In the Stückmann Podcast episode #2, Prof. Dr Oliver Middendorf, Niels Doege and Florian Weeg give an assessment from their experience as tax advisors, auditors and lawyers on the structuring opportunities and challenges posed by this new "small tax reform" with the following main topics:
Tax depreciation
According to the government draft for a Growth Opportunities Act, the threshold values for low-value assets and collective items as well as the special depreciation according to § 7g EStG will be increased. The HLB Stückmann Tax Podcast also discusses the planned (re-)introduction of declining balance depreciation for fixed assets and residential buildings.
Accumulation relief
The retention allowance according to § 34a EStG is to be improved.
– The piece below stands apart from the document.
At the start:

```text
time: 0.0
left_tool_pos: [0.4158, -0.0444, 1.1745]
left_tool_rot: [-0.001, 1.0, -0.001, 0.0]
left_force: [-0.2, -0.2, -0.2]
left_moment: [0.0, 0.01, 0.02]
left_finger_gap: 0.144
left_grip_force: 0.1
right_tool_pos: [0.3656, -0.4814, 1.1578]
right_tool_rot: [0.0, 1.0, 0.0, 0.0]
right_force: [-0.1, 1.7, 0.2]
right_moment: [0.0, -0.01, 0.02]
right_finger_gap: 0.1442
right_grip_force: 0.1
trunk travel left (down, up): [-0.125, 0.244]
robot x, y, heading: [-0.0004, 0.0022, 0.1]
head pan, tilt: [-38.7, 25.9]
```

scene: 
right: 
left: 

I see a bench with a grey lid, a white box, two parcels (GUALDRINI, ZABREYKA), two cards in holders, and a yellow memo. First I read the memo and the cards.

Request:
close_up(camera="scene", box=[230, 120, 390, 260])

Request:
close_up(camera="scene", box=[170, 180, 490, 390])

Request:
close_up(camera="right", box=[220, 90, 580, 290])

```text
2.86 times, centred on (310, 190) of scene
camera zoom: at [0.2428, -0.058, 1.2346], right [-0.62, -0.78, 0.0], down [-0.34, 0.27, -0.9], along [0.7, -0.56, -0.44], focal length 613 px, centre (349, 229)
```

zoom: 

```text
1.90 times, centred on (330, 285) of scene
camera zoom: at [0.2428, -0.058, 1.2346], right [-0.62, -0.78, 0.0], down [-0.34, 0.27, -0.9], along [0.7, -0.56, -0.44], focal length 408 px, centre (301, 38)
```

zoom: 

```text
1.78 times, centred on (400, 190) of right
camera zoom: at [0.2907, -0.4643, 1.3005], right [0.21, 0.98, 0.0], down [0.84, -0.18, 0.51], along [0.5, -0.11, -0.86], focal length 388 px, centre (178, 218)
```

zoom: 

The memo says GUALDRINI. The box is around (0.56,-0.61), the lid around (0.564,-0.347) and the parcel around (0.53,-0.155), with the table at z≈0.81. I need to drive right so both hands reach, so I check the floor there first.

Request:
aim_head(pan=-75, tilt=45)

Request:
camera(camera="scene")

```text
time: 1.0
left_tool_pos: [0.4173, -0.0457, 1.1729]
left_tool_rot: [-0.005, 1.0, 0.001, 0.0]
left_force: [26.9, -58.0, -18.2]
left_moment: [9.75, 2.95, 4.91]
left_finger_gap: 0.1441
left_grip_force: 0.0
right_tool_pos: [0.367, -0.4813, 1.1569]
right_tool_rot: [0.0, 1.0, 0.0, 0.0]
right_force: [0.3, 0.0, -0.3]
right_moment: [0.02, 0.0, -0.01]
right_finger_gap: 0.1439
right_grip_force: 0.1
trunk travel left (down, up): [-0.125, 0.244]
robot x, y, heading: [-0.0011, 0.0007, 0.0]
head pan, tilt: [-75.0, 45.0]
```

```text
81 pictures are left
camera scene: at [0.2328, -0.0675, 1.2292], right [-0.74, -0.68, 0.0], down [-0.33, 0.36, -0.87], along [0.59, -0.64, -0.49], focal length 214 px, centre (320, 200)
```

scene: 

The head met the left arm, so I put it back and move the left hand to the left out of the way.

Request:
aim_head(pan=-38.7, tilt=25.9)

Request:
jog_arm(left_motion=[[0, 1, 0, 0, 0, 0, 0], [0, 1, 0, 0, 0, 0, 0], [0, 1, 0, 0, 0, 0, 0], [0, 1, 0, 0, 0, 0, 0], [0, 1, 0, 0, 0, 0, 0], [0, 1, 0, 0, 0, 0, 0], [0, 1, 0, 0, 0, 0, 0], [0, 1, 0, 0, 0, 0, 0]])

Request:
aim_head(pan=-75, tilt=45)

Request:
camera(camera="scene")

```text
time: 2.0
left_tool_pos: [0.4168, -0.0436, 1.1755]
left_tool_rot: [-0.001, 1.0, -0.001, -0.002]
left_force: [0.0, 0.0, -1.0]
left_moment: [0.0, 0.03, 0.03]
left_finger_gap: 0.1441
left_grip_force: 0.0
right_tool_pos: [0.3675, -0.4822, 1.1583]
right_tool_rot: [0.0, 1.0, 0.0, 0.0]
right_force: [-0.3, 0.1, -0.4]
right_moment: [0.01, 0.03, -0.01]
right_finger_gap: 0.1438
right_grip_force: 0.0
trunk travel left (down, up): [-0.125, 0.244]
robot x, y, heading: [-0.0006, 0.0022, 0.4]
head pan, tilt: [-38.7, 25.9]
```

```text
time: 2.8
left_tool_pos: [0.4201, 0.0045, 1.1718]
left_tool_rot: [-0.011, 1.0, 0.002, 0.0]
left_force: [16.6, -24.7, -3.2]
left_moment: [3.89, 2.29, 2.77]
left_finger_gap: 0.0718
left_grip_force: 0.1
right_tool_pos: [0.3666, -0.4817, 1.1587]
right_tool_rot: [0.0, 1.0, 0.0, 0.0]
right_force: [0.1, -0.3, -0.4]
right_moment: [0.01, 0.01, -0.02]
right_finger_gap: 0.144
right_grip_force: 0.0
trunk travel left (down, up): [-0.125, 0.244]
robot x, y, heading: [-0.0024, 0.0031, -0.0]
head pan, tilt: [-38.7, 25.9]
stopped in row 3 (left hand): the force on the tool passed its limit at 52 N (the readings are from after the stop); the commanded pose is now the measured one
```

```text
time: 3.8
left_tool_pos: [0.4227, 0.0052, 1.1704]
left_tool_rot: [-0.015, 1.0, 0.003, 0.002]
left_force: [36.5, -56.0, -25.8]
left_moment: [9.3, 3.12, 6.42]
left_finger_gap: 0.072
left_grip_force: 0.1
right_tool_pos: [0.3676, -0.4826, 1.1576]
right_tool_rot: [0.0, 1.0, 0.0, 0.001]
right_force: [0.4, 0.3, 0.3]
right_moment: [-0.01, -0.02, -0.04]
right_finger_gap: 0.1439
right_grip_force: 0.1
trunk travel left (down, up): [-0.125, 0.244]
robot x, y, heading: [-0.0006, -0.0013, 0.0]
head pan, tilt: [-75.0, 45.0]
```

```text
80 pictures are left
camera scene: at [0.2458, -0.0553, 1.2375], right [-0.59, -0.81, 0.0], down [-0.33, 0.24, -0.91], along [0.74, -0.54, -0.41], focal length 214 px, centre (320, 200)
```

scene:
The HLB Stückmann Tax Podcast outlines the future opportunities and application risks in connection with the planned § 34a EStG.
Interest barrier/interest rate barrier
From 2024, the interest deduction restriction under Section 4h EStG and Section 8a KStG is to be adapted to the requirements of the EU Anti-Tax-Avoidance-Directive (ATAD). The HLB Stückmann Tax Podcast is dedicated to the expansion of the previous definition of interest as well as the further tightening changes in the exemptions and its effects on taxation practice. In addition, the introduction of a limit on the amount of interest is critically discussed.
Loss offsetting
In the area of loss offsetting, the HLB Stückmann Tax Podcast deals with the planned tax relief measures in the area of the carry-forward and carry-back of losses and practical application examples that illustrate the possible relief effects in the future.


CONCLUSION
What remains of the Growth Opportunity Act in the area of taxation? The improved depreciation conditions are to be welcomed. These could contribute to a growth spurt. The regulations on the taxation of retained profits in partnerships and on offsetting losses are somewhat improved. However, the significant improvements still contained in the draft bill have unfortunately not found their way into the legislative process.
However, the significant tightening of the interest expense deduction is not likely to encourage companies to invest, but rather to slow them down. This is especially true if the investments have to be debt-financed.